The following diagnostic approach can be considered effective when the diagnosis is unclear. CT is an important imaging technique used to evaluate the abdomen. It can identify the shape of accessory spleens (oval or round) and whether attenuation is identical to that of a proper splenic parenchyma prior to and following administration of contrast medium (1). Familiarity with the CT features of accessory spleens is useful to determine a diagnosis (6). Typically, accessory spleens are round or oval and the attenuation is identical to that of the proper splenic parenchyma prior to and following administration of contrast medium (6). Vascular branches arising from the splenic artery can be observed on dynamic CT (1). Endoscopic ultrasonography is able to show whether a mass with the homogenous parenchymal texture has originated from extragastric tissue, such as splenic parenchyma. The patient in the present case study had previously undergone a splenectomy, therefore it was impossible to compare the accessory spleen to proper splenic parenchyma. EUS-guided fine needle aspiration is beneficial for diagnosis of accessory spleen, which mimics a gastric subepithelial mass observed in histological examination (11). However, certain accessory spleens mimic an enlarged lymph node or tumor arising from adjacent organs, such as the kidney, adrenal gland or pancreas (12–15). Similarly, accessory spleens may be differentiated from metastatic lesions or lymphadenopathy when they are enhanced to the same degree as the spleen (1). In such cases, technetium 99m sulfur colloid scintigraphy provides an easy method of establishing the identity of ectopic splenic tissues (5,6). The mass mimicking GIST was readily identified by radionuclide imaging in the present case, resulting in the definite diagnosis of accessory spleens. An accessory spleen should be suspected in this type of case. In addition, ectopic splenic tissue may be caused by autotransplantation of splenic cells within the peritoneal cavity resulting from traumatic disruption of the splenic capsule (16,17).
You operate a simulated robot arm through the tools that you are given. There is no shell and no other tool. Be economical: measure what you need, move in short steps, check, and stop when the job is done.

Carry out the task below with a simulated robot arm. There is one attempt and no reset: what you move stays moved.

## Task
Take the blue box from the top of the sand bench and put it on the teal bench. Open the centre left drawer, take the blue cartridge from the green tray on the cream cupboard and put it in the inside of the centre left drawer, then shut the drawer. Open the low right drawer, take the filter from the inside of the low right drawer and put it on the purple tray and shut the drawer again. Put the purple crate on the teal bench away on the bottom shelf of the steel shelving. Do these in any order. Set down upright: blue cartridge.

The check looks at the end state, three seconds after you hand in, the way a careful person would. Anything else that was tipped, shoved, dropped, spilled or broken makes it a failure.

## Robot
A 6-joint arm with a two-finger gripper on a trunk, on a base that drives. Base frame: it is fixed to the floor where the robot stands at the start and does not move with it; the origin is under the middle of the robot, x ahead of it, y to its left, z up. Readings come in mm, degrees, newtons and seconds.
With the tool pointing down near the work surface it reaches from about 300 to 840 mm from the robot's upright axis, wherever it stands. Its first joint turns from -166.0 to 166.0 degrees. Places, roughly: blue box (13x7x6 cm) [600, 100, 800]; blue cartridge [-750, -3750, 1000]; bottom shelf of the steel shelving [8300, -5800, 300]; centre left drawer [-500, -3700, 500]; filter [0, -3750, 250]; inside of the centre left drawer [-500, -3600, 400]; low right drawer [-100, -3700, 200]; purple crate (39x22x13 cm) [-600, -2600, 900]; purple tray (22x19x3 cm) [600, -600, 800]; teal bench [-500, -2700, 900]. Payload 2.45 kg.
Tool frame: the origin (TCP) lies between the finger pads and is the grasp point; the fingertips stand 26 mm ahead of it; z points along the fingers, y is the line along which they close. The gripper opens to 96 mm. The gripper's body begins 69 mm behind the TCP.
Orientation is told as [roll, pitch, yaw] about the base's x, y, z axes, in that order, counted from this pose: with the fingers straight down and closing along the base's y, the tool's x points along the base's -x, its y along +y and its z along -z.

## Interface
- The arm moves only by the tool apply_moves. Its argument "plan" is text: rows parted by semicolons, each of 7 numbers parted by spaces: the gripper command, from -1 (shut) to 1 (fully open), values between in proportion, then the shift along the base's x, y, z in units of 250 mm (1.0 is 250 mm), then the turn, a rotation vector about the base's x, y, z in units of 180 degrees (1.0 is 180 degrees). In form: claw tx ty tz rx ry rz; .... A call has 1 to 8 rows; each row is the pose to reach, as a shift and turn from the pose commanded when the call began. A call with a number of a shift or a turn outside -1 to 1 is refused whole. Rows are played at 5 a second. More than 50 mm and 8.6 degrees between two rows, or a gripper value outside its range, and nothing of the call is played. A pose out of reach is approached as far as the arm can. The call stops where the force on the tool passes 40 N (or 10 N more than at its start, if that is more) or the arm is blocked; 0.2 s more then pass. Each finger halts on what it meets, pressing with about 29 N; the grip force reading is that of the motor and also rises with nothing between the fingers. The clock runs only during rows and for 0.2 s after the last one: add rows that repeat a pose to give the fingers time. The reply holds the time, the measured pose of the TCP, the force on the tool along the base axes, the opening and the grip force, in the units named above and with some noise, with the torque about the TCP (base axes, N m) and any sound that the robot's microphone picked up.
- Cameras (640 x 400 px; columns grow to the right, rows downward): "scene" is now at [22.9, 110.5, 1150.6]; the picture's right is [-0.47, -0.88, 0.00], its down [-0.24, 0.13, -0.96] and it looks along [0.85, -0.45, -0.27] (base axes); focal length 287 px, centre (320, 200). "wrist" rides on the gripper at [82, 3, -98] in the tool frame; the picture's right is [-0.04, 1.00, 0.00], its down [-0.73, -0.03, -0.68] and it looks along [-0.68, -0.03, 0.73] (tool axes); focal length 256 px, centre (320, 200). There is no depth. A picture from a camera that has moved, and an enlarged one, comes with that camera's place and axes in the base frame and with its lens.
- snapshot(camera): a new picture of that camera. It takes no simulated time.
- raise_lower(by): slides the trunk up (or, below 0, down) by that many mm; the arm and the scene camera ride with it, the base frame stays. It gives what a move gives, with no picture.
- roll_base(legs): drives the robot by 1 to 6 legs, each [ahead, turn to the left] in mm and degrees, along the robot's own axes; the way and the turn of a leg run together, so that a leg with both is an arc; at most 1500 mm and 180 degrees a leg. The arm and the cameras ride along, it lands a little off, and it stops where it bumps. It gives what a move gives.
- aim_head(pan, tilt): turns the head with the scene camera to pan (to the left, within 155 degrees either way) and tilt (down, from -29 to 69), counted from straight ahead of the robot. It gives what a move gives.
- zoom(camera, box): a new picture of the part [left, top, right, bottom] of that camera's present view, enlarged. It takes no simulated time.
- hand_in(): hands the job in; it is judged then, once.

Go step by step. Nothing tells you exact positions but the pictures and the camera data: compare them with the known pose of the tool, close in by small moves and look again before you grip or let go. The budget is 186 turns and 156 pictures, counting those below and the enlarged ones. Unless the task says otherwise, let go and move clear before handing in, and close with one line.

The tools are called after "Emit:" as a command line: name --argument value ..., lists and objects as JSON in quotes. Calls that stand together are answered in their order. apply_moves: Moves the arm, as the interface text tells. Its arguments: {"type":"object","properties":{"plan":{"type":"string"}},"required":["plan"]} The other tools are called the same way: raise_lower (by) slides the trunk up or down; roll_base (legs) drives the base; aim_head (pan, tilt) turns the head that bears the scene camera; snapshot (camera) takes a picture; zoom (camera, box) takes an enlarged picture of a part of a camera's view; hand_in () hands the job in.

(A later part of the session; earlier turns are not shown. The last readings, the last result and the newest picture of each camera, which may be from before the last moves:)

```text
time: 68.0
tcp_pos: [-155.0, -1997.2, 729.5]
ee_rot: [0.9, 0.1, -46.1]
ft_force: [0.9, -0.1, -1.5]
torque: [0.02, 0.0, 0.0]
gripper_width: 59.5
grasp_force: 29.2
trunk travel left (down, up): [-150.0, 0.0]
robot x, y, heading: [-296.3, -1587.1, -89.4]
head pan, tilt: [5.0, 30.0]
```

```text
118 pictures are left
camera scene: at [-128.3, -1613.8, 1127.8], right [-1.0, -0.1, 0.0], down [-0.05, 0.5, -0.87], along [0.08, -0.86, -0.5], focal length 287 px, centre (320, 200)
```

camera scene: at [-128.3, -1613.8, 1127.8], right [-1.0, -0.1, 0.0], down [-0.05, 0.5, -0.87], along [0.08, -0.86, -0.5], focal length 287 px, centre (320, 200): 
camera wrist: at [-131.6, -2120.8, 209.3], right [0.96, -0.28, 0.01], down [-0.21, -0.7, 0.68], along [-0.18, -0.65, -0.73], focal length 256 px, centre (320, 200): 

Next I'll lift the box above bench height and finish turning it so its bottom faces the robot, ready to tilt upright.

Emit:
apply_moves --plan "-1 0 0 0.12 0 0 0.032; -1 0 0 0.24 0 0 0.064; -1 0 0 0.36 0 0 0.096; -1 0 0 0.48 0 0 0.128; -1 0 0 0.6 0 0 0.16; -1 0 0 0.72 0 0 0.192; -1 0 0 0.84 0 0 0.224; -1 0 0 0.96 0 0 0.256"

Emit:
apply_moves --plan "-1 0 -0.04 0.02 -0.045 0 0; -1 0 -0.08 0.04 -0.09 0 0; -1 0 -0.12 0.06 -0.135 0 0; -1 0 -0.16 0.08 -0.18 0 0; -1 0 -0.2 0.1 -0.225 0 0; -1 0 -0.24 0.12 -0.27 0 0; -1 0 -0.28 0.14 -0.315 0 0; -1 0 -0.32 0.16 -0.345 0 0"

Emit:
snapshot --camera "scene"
Although an accessory spleen is usually found incidentally with no clinical significance in the majority of patients (1,6), it may occasionally be relevant to detection and characterization in clinical situations (18–20). Accessory spleens may become symptomatic due to spontaneous rupture, hemorrhage, embolism or torsion. The clinical significance of a residual accessory spleen post-splenectomy varies according to the individual conditions. Surgeons must be aware of their presence when the intention is to remove functional splenic tissues. The return of splenic function caused by compensatory enlargement of ectopic splenic tissues has been implicated in the recurrence of hematological disorders, such as thrombocytopenic purpura (18–20).
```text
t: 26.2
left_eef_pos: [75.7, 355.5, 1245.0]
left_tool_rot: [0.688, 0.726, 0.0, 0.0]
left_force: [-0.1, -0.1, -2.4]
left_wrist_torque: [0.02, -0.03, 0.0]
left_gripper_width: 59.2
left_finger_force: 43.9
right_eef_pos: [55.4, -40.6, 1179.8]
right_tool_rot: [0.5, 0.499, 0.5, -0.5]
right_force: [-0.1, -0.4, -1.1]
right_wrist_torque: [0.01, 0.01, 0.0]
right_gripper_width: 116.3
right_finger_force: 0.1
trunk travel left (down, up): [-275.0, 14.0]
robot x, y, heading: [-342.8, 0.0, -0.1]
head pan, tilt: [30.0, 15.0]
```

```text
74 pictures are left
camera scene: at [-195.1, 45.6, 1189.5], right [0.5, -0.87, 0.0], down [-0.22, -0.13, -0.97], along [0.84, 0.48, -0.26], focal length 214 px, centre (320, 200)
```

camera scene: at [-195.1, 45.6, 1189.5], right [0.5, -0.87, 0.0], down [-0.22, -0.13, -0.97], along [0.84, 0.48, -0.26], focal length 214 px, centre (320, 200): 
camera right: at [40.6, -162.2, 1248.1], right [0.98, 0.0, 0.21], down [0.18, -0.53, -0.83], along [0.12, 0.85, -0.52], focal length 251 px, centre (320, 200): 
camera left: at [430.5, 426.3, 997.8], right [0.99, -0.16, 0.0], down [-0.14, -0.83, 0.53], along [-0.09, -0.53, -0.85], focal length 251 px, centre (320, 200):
During follow-up, the platelet count of the present patient increased to 3.92×1011/l on the second day following surgery and a high level of 4.10×1011/l was observed on day 9. The patient peripheral blood count returned to normal after 2 weeks, and there was no evidence of recurrence. Platelet count usually increases within 2–3 days of splenectomy, peaks between 7 and 14 days and then gradually decreases and returns to normal after 1–2 months (21). This condition may cause venous thrombosis if the platelet count increases abnormally. Once thrombosis has extended to the superior mesenteric vein, it may cause extensive necrosis of its convolutions. Similarly, high postoperative platelet counts can easily lead to deep venous thrombosis of the lower limbs, resulting in pulmonary embolism and even mortality. For this reason, changes in platelet count should be observed carefully following a splenectomy. Appropriate treatment based on the platelet count and liver function may provide good therapeutic effects.
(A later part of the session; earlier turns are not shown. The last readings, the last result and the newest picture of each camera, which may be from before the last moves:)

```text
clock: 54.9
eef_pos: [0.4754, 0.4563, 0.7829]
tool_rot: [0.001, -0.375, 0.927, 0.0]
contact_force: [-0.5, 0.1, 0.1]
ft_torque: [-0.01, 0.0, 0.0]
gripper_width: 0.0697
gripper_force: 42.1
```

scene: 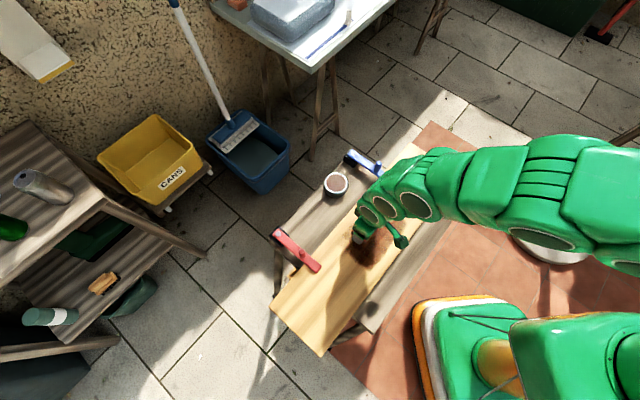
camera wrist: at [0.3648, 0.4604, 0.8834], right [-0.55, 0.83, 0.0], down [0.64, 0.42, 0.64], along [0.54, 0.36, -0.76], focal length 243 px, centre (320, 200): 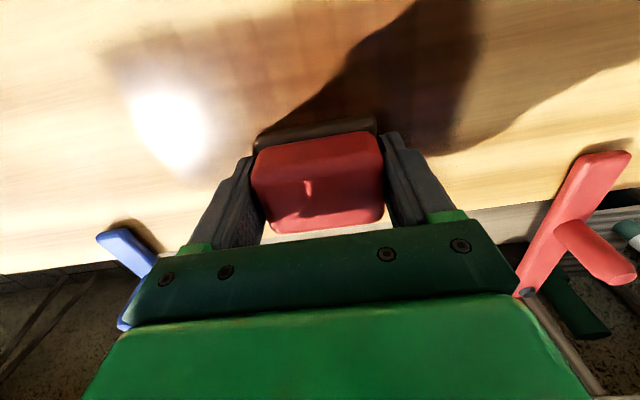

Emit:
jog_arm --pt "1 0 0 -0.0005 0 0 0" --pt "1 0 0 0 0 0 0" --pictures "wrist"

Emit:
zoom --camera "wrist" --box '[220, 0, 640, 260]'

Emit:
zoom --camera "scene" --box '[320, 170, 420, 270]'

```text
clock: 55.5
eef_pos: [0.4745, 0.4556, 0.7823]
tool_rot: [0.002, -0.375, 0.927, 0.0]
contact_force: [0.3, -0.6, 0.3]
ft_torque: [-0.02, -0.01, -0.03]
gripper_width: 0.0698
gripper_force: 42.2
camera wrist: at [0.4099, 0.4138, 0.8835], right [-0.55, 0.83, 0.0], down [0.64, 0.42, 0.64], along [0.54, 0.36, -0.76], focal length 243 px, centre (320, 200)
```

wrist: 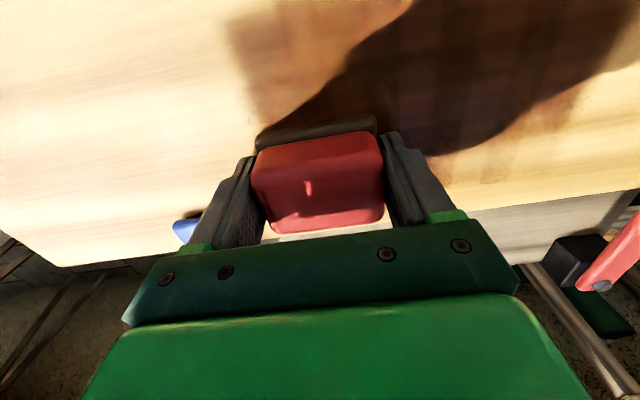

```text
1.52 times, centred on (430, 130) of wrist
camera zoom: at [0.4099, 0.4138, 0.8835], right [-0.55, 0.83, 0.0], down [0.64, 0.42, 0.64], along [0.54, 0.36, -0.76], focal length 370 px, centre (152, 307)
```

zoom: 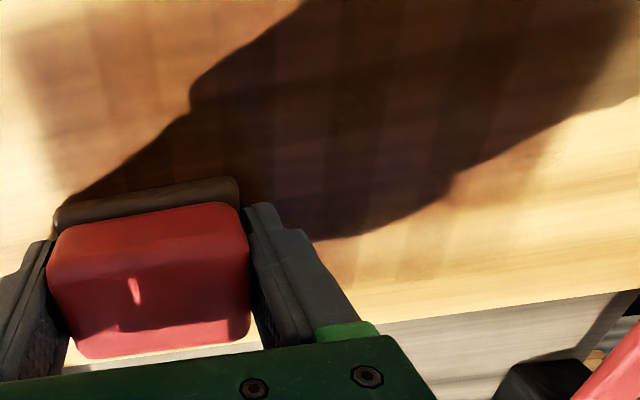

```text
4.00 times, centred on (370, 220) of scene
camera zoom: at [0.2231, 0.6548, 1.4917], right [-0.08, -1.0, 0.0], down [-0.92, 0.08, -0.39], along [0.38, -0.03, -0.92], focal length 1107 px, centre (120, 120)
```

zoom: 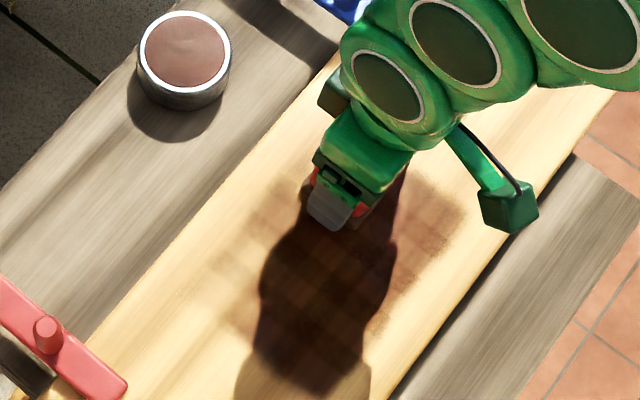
In conclusion, patients who present with accessory spleen arising from gastric fundus following splenectomy should undergo careful follow-up by imaging examination, including CT. If the clinical course is uneventful and the patient remains asymptomatic without any abnormalities in physical and laboratory examinations, then splenectomy should not be performed. Changes in postoperative platelet count should be taken into account. If splenectomy is necessary, platelet count should be used as a routine monitoring indicator.